In the area of Tennessee in which we live cave paintings by Native Americans, often thousands of years old, are being studied by archeologists at the University of Tennessee Knoxville and Mississippi State University. (Read about it here: http://www.dailymail.co.uk/sciencetech/article-2343766/American-cave-rock-art-lay-hidden-SIX-THOUSAND-YEARS-offers-unique-remarkable-insight-Native-American-societies-lived-lives.html) The composition of the North American cave paintings is similar to those found in Lascaux, France. Mythical human/animal beasts, vegetation, hunting scenes, communal rituals, etc. Two cultures with no cross pollination, no common language, nothing in common but their nature, express themselves in nearly the same way. And we, thousands of years removed, revere the work of these ancient people just as they surely revered it.
Our purpose, as conservators, is preserving artifacts. We do this in large part for future generations to enjoy. Years are spent studying and training in an effort to perfect the craft of conservation. When we put our hands to an object we do it in a reverential way, thinking of the maker and the processes involved in the creation.
Lately, an argument is being made that, if fully realized, may destroy the very essence of how we see and subsequently respond to art and possibly reform the nature of our profession: namely, that creating reproductions, especially digital reproductions, is an appropriate way to preserve art and cultural heritage and make them accessible. This application of nascent technology is still in its exploratory phase, but it is rapidly changing the way audiences interact with art. For example, “Are replicas changing the way we see art?” (Smithsonian Magazine), discusses the human experience of digital reproductions, and the ReACH Project: Reproduction of Art and Cultural Heritage (V&A, UNESCO) is working to create and establish international best practices for institutions engaging with reproductions of artworks.
There may be some good reasons for digitally reproducing art work. But what are the unknowns of an initiative such as the ReACH project? How will digital copies be treated? Will the copies themselves become the art? Who will get to see the originals? Will anyone get to see them? As I have noted, art is what it is because it’s ultimately human expression.
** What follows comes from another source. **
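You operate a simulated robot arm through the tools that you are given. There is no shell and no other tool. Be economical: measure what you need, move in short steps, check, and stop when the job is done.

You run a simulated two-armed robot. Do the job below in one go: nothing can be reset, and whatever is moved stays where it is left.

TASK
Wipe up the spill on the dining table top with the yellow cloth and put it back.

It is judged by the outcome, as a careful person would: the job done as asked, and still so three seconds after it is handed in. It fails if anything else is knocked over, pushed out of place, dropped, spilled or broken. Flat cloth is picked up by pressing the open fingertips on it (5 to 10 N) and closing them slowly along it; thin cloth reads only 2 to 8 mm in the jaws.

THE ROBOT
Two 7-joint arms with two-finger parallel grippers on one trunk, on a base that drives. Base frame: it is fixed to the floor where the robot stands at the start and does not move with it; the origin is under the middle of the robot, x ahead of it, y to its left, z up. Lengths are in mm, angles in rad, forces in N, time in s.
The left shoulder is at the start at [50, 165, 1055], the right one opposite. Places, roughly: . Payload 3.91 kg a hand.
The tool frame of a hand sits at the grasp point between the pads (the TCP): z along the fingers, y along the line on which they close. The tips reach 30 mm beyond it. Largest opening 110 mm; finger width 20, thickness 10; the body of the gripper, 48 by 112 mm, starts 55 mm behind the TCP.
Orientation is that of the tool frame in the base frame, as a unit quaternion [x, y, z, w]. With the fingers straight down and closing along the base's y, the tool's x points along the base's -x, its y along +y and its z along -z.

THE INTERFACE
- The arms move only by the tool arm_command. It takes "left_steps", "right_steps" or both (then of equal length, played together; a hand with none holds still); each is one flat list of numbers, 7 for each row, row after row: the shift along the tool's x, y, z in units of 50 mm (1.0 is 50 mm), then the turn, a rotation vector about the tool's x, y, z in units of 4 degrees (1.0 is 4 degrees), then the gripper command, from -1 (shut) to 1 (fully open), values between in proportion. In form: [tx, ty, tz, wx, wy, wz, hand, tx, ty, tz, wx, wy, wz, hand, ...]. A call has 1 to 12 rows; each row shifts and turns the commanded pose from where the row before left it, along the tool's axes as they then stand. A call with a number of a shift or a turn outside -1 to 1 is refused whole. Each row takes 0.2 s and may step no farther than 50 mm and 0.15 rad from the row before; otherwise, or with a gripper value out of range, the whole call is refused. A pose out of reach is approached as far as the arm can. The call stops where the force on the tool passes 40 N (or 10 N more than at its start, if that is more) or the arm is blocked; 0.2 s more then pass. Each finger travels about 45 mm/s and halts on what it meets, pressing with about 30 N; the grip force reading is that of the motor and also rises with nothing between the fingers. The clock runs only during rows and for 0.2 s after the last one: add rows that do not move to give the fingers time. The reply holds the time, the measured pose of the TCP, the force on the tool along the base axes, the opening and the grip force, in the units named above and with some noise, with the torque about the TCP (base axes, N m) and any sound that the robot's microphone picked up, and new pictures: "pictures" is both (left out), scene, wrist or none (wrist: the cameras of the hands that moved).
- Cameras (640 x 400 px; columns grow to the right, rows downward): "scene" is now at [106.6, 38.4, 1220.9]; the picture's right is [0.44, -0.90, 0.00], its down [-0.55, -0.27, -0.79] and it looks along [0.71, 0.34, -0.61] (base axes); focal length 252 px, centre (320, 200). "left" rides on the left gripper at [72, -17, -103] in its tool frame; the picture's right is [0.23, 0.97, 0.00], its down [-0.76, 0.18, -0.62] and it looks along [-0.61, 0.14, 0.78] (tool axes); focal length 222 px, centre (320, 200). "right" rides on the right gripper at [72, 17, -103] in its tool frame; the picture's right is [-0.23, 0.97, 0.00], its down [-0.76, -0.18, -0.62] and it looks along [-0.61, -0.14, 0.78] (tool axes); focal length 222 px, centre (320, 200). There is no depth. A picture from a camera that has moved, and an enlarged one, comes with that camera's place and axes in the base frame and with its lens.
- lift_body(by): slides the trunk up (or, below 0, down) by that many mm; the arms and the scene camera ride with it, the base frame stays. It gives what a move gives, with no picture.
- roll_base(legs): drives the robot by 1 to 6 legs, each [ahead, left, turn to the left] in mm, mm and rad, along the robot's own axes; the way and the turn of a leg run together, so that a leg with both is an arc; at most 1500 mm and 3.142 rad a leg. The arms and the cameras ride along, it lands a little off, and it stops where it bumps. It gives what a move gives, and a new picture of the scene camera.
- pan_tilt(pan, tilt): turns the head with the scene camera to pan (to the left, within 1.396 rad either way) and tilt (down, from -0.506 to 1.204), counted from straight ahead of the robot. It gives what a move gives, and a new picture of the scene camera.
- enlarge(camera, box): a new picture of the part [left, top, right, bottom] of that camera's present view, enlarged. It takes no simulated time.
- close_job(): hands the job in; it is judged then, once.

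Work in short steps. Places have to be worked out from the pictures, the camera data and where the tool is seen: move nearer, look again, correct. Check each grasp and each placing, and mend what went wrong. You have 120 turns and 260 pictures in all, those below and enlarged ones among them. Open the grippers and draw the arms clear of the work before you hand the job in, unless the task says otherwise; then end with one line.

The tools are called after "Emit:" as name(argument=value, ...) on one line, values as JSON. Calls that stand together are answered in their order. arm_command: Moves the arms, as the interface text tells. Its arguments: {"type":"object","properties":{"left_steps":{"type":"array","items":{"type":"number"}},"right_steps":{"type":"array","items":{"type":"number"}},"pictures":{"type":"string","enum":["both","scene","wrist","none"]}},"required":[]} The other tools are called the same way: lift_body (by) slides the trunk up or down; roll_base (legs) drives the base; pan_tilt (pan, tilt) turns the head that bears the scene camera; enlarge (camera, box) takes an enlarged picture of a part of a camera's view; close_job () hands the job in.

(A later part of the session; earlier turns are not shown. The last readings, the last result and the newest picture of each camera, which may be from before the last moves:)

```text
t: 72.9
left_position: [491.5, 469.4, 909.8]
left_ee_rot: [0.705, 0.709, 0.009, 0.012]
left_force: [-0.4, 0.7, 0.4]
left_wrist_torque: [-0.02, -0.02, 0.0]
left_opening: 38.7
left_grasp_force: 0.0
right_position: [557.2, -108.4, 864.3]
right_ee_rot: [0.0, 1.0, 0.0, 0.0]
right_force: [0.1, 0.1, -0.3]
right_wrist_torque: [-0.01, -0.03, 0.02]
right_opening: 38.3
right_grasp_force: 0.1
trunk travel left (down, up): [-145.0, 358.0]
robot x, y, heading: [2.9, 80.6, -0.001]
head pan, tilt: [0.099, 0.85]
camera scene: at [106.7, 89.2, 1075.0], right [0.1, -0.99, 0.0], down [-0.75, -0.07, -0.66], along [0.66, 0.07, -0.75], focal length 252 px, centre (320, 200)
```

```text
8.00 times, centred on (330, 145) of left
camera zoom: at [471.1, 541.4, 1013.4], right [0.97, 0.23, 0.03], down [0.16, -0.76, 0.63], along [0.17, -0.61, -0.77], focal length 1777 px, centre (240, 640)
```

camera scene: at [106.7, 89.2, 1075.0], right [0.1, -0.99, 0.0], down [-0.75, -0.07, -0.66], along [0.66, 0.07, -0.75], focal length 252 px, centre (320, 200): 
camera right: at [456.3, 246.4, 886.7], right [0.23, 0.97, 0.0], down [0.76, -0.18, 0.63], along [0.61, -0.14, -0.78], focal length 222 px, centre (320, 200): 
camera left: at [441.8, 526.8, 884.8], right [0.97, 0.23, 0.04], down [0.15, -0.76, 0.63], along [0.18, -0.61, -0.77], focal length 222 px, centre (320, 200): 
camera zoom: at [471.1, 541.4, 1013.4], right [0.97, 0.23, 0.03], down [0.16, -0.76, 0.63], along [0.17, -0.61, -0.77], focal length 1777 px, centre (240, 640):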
I can’t imagine it will have the same appeal if it’s generated by the magical workings of a microchip – unseen and often impossible to describe.
I love old things. I love what old things reveal if looked at in the right way. All the imperfections that come about from a long existence make the thing compelling – the fading of colors, shrinkage, cracking, staining and all sorts of decay. While working on old things I see the previous repairs, the attempts to preserve beauty. These all contribute to the objects’ character, its story and the value placed on it.
There’s a wonderful short story by G.K. Chesterton that I think apt:
“In the matter of reforming things, as distinct from deforming them, there is one plain and simple principle; a principle which will probably be called a paradox. There exists in such a case a certain institution or law; let us say, for the sake of simplicity, a fence or gate erected across a road. The more modern type of reformer goes gaily up to it and says, “I don’t see the use of this; let us clear it away.” To which the more intelligent type of reformer will do well to answer: “If you don’t see the use of it, I certainly won’t let you clear it away. Go away and think. Then, when you can come back and tell me that you do see the use of it, I may allow you to destroy it.”
–G.K. Chesterton, “The Drift from Domesticity,” The Thing (1929)
Is our profession in danger of becoming antiquated by digital technology? Are we inadvertently contributing to our possible obsolescence by the good intentioned argument for promoting preventive conservation practices? Practices that would lend themselves to the increasing use of digital reproductions? Preventive conservation certainly has its usefulness when properly considered, but should it be thought of as an alternative to the practice of down-and-dirty bench work? Is it possible that the increasing use of the latest technology, coupled with preventive conservation practices, will lead to an ever-expanding divide between the museum conservator and the conservator in private practice? And if it does, what are the possible consequences?
We should think this through very carefully before making decisions we may come to regret. If we become overly seduced by a form of mechanical rationalism, that is, the coolness and convenience of three-dimensional computer-generated objects replacing the human element, will art still inspire? A reproduction that comes out of what is essentially a machine does not have the ‘soul’ of that which comes from the hand of mankind. Will the public consider a perfectly rendered, beautifully candle-lit computer-generated copy, on a museum wall, as it does a masterwork, hundreds of years old?
Our profession will be better served and the cultural value of art enhanced if we combine craft and the technology available to us to preserve our material history. It is the path the intelligent reformer might very likely recommend.